● **SELECTED EXCERPT**
L’OMC impose à chaque état la reconnaissance du brevet sur les variétés de plantes ou d’un autre système « sui généris » de DPI. Le COV est souvent présenté comme la seule alternative soutenable face au brevet. Pourtant, et contrairement au brevet, le COV peut être déposé sur une variété découverte dans les champs des paysans et pas uniquement sur une invention issue de création variétale, sans aucune obligation d’indication de l’origine des variétés ni des méthodes de sélection utilisées. Cette légalisation du biopiratage rend illusoire le « partage des avantages » et la « souveraineté nationale sur les ressources phytogénétiques » qui, avec la CDB1, ont tenté de mettre fin au pillage du « patrimoine commun de l’humanité ». Elle a été à l’origine acceptée en contre-partie de l’autorisation accordée à l’agriculteur de multiplier librement la variété protégée pour ses propres cultures. Tout comme le « privilège de l’obtenteur » qui peut l’utiliser librement pour la sélection d’autres variétés, ce « privilège du fermier » avait pour origine l’impossibilité pour l’obtenteur d’apporter la preuve que c’est sa variété et non une autre qui était reproduite dans le champ d’un paysan ou utilisée par un de ses concurrents. Le COV s’appuyait en effet, tout comme le catalogue commun, sur la Distinction de l’Homogénéité et de la Stabilité (DHS) de caractères morphologiques qui dérivent dans le champ du paysan ou se modifient en cas de croisement. La DHS a été l’outil juridique qui a fait disparaître toutes les variétés paysannes locales en interdisant tout échange de leurs semences au prétexte qu’elles sont trop diversifiées et variables pour être inscrites au catalogue. Elle leur interdit aussi l’accès au COV pour se protéger du biopiratage. C’est pourquoi l’industrie semencière l’a conservée jusqu’à aujourd’hui dans de nombreux pays.

● **INFORMATION PROVIDED**
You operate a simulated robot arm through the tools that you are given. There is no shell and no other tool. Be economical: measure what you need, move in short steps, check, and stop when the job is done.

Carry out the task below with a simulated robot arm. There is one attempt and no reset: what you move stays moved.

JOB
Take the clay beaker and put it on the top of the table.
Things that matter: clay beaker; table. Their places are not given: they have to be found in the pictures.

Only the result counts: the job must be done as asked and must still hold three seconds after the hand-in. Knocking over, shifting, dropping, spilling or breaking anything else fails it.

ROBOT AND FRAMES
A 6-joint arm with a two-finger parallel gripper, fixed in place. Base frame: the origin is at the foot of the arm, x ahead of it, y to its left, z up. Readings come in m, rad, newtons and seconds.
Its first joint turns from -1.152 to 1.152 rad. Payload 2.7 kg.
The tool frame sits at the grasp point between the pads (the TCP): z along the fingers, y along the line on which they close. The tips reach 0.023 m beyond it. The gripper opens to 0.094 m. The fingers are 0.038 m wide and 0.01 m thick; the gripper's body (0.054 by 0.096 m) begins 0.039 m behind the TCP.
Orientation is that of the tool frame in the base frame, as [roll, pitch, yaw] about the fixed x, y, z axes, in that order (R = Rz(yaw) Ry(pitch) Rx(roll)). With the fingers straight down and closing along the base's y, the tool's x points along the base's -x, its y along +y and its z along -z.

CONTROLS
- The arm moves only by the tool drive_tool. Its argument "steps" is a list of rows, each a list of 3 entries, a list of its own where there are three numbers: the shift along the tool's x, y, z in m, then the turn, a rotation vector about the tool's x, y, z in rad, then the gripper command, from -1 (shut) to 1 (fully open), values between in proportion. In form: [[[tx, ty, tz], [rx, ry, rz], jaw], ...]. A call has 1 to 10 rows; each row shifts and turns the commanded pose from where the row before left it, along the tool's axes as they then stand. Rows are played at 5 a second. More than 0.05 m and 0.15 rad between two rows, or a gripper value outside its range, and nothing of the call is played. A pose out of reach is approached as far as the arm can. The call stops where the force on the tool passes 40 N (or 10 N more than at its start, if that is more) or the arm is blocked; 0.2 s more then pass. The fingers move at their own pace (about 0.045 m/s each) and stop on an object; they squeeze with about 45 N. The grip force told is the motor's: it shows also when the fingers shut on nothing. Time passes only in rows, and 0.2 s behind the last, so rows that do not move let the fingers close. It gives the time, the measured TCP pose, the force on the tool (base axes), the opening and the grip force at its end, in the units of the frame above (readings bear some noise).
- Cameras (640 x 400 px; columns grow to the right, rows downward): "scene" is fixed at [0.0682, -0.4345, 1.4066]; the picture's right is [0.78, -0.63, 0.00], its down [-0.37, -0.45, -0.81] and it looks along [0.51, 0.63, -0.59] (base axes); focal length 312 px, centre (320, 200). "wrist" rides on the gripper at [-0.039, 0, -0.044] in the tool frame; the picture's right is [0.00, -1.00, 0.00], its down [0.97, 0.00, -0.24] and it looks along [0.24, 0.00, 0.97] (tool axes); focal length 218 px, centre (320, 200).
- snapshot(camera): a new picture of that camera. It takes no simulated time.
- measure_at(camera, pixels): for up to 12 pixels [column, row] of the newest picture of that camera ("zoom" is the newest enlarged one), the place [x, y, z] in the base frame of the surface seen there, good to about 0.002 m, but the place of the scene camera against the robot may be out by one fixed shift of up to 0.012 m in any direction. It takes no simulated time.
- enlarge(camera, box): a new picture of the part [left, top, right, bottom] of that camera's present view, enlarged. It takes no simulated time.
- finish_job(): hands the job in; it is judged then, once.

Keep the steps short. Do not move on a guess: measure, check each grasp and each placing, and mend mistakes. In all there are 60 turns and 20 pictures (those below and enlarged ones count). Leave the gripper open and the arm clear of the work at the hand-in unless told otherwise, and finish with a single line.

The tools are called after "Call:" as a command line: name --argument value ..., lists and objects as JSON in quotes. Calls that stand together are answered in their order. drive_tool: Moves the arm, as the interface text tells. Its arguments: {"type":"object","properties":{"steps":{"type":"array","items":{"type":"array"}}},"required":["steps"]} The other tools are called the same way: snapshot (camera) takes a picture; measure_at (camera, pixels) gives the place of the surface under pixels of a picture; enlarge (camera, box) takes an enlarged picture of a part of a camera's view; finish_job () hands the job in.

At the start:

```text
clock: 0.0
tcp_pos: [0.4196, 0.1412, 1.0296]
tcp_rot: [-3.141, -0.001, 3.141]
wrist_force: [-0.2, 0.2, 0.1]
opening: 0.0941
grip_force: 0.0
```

● **SET EXERCISE**
Take up the selected excerpt again after its last words.

● **TASK RESPONSE**
Avec les transgènes facilement identifiables par caractérisation génétique, le détenteur d’un brevet dispose d’une traçabilité parfaite de sa propriété intellectuelle dans les champs des paysans et les filières. Il peut ainsi exiger des royalties ou interdire les semences de ferme. Pour donner le même avantage au COV, les accords de l’UPOV2 de 1991 ont étendu la protection du COV aux « variétés essentiellement dérivées » et défini la variété par « les caractères résultant du génotype », ce qui permet de faire de la semence de ferme une contre façon en autorisant l’obtenteur à tracer sa propriété par sa caractérisation génétique. L’Europe a ratifié ce système et autorise aussi les brevet sur les gènes (et leur fonction) présents dans la variété à l’issue d’une invention. Comme il n’indique pas les méthodes de sélection utilisées, le COV autorise la vente de variétés portant des gènes brevetés issues de biotechnologies autres que la transgénèse (fusions cellulaires, plantes mutées, nano…), sans aucune information du paysan ni du consommateur qui n’en veulent pas. C’est ainsi que ces nouveaux « OGM clandestins » sont déjà dans nos champs et nos assiettes. Les accords bilatéraux ou régionaux, qui se substituent aujourd’hui partout sur la planète à l’échec de l’OMC, imposent tous cette triple protection du catalogue, de l’UPOV 91 et du brevet.

 

L’objectif de l’atelier sera de réfléchir aux autres systèmes « sui généris » que la société civile doit opposer à cette confiscation totale du vivant. Le TIRPAA (traité de la FAO sur les ressourcesphytogénétique) reconnaît les « droits des agriculteurs de conserver, utiliser, échanger et vendre les semences reproduites à la ferme »}}, sous réserve des législations nationales. Cette réserve permet aux états d’encadrer ces droits des agriculteurs, en aucun cas de les interdire totalement, ce que font pourtant la plupart d’entre eux avec les DPI et le catalogue obligatoire. L’atelier devra définir une stratégie pour obtenir leur reconnaissance effective en s’appuyant sur les ouvertures juridiques existantes surtout dans certains pays du Sud.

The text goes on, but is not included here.